La ricerca spirituale e il pensiero filosofico anticamente non si confinavano nella sola costruzione teorica, razionale e intellettuale del vivere, bensì appunto offrivano strumenti pratici per la trasformazione e l’elaborazione dell’esperienza e l’ampliamento della coscienza.
Uno di questi strumenti era la pratica del dialogo nelle sue diverse forme della retorica e della dialettica, come anche quella dell’esegesi di testi e aforismi prescelti per la meditazione. Essa era quindi considerata quale pratica di trasformazione.
È una sapienza molto arcaica quella che ci dice che le parole curano, e che attraverso il loro scambio, la loro scrittura e l’invenzione letteraria il pensiero si trasforma e, con esso, si affacciano nuovi modi di vivere, di agire e di avere relazioni.
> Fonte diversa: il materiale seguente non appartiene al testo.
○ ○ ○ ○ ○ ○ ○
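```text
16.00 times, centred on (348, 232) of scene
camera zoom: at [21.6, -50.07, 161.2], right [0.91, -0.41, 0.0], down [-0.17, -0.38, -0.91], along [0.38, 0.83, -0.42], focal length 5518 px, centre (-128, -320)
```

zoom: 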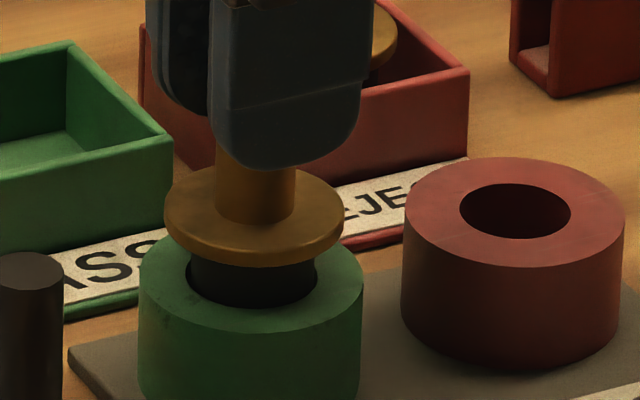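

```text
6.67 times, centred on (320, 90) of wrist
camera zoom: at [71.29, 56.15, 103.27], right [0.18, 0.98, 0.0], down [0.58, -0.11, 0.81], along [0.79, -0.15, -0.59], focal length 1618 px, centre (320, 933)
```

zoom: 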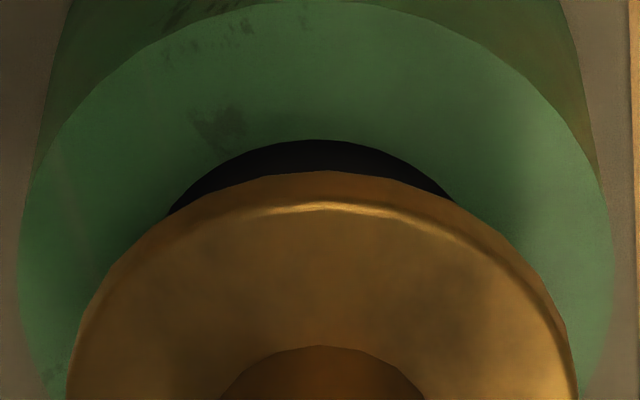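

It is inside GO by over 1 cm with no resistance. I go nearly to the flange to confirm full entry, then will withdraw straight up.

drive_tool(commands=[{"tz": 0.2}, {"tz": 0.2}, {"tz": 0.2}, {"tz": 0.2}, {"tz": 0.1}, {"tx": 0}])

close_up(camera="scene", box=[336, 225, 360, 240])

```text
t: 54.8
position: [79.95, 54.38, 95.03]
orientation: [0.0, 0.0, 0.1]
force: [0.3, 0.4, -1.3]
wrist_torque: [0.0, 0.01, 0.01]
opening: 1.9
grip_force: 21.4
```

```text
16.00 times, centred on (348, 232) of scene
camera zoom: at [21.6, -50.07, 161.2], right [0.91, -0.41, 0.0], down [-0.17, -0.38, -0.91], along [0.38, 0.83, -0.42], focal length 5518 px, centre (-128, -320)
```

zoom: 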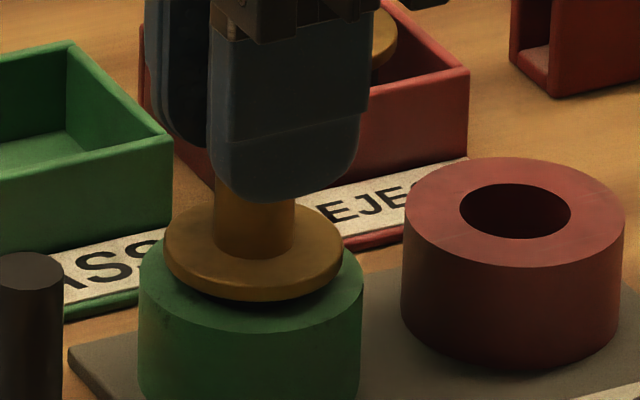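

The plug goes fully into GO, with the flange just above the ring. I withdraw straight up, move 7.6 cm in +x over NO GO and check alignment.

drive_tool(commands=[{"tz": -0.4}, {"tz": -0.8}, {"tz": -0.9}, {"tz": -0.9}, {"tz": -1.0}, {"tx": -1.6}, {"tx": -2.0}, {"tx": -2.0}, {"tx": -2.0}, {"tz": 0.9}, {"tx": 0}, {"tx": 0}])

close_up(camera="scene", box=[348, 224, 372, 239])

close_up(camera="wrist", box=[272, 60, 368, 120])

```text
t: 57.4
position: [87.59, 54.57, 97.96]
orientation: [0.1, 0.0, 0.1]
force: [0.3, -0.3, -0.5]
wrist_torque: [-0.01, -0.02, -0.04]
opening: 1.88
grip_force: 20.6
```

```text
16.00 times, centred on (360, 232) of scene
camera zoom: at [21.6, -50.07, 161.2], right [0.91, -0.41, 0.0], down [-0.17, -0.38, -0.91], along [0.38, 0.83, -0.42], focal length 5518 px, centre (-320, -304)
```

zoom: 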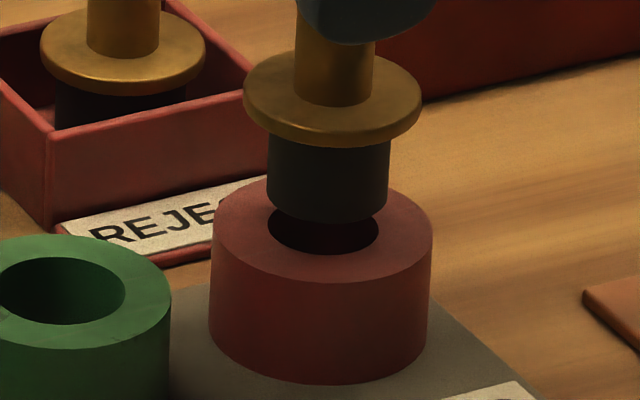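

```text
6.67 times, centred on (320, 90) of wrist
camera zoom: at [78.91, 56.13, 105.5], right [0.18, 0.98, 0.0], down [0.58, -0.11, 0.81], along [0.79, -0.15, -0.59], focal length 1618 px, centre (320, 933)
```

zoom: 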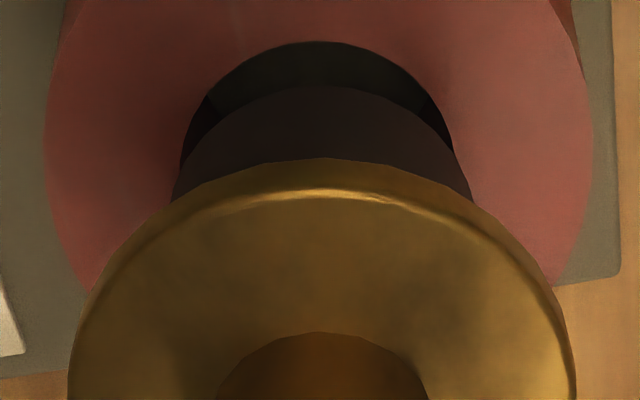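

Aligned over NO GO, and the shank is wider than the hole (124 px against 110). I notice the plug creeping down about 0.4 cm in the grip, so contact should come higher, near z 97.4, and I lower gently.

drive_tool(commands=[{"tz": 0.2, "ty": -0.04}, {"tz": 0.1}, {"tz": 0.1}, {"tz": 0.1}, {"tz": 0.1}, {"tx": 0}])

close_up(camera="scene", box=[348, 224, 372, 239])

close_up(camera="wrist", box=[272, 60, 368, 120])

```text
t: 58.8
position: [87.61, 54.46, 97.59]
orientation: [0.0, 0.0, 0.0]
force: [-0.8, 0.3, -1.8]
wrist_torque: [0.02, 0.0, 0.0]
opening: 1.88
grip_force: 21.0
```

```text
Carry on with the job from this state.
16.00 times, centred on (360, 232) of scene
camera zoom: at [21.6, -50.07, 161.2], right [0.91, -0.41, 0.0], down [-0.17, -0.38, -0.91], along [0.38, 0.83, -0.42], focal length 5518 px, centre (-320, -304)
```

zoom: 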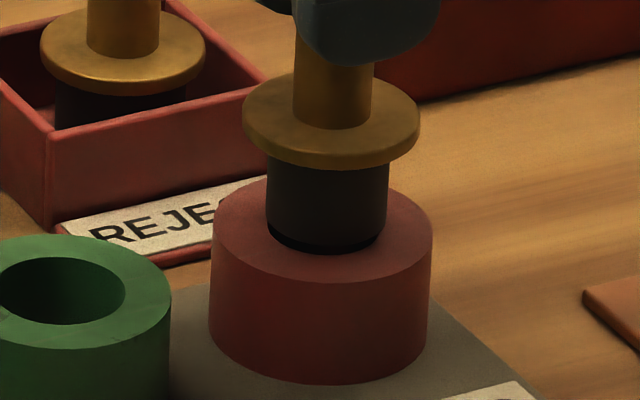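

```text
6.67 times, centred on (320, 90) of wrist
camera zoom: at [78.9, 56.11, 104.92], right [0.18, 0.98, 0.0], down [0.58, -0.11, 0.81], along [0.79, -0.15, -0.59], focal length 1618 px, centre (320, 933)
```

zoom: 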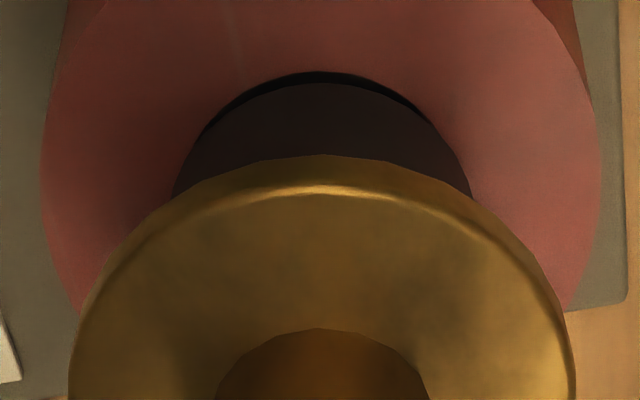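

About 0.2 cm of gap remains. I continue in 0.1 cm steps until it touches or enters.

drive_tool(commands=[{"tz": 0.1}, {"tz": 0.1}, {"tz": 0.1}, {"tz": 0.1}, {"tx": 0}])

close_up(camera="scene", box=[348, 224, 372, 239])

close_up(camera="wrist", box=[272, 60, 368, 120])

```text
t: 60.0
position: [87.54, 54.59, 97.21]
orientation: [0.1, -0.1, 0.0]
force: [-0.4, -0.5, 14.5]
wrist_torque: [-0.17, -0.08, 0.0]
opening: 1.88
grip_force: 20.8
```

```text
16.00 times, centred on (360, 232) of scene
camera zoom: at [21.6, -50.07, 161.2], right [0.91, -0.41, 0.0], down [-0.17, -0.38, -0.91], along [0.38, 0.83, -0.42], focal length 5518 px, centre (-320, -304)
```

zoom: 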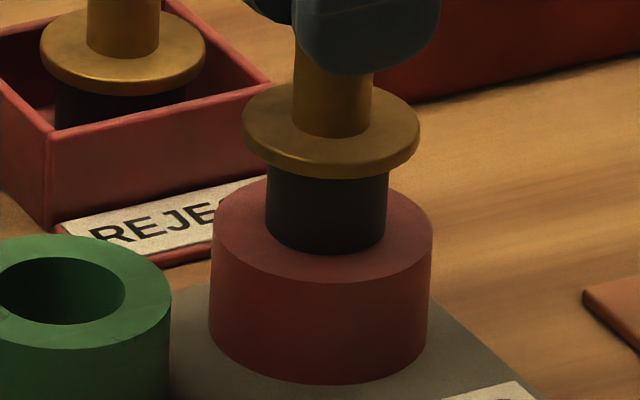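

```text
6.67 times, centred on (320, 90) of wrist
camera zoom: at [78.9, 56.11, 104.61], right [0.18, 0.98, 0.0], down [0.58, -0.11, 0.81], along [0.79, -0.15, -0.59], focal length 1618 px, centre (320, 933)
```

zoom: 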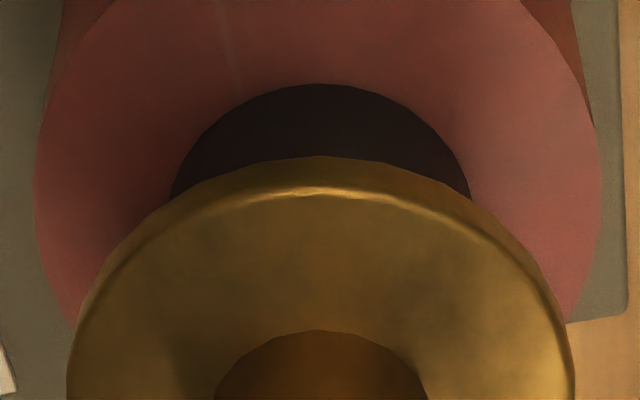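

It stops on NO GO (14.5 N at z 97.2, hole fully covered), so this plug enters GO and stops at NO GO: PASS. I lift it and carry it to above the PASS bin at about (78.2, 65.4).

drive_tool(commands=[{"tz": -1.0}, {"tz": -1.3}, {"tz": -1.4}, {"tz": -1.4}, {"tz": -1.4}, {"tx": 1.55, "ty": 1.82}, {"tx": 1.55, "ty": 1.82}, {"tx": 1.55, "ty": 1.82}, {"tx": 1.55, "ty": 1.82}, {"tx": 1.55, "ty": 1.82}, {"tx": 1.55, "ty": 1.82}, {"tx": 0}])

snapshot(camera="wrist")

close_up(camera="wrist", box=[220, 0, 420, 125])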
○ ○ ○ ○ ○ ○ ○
Nella nostra cultura la matrice della cura con la parola risale alle originarie scuole di filosofia greca: veri e propri ambulatori, facevano camminare il corpo insieme al pensiero praticando il dialogo sia nella forma della dialettica, con domande e risposte, sia nella forma della retorica, con un dialogo continuo, sottoponendo ed esercitando continuamente i dialoganti all’esperienza della maieutica, ovvero l’arte di far nascere. Esito di questo esercizio era, ed è a tutt’oggi, quello di produrre uno spostamento nel modo di sentire la vita ricevendola sulla pelle come una puntura di zanzara o una leggera carezza, sapendola poi anche rinnovare, trasformare. E la trasformazione è come un ponte continuamente gettato fra ciò che è stato e ciò che potrà essere nell’esistenza di coloro che fanno della propria esperienza personale un continuo specchio entro il quale riflettersi. Ri-flessione, pensiero posato, come ali di farfalla, sul sentire, un flettersi e guardarsi, con occhi sempre curiosi e attenti, che aiutino lo sviluppo della capacità di muovere nuovi passi, uscendo dagli schemi ripetitivi e coatti che dominano i comportamenti.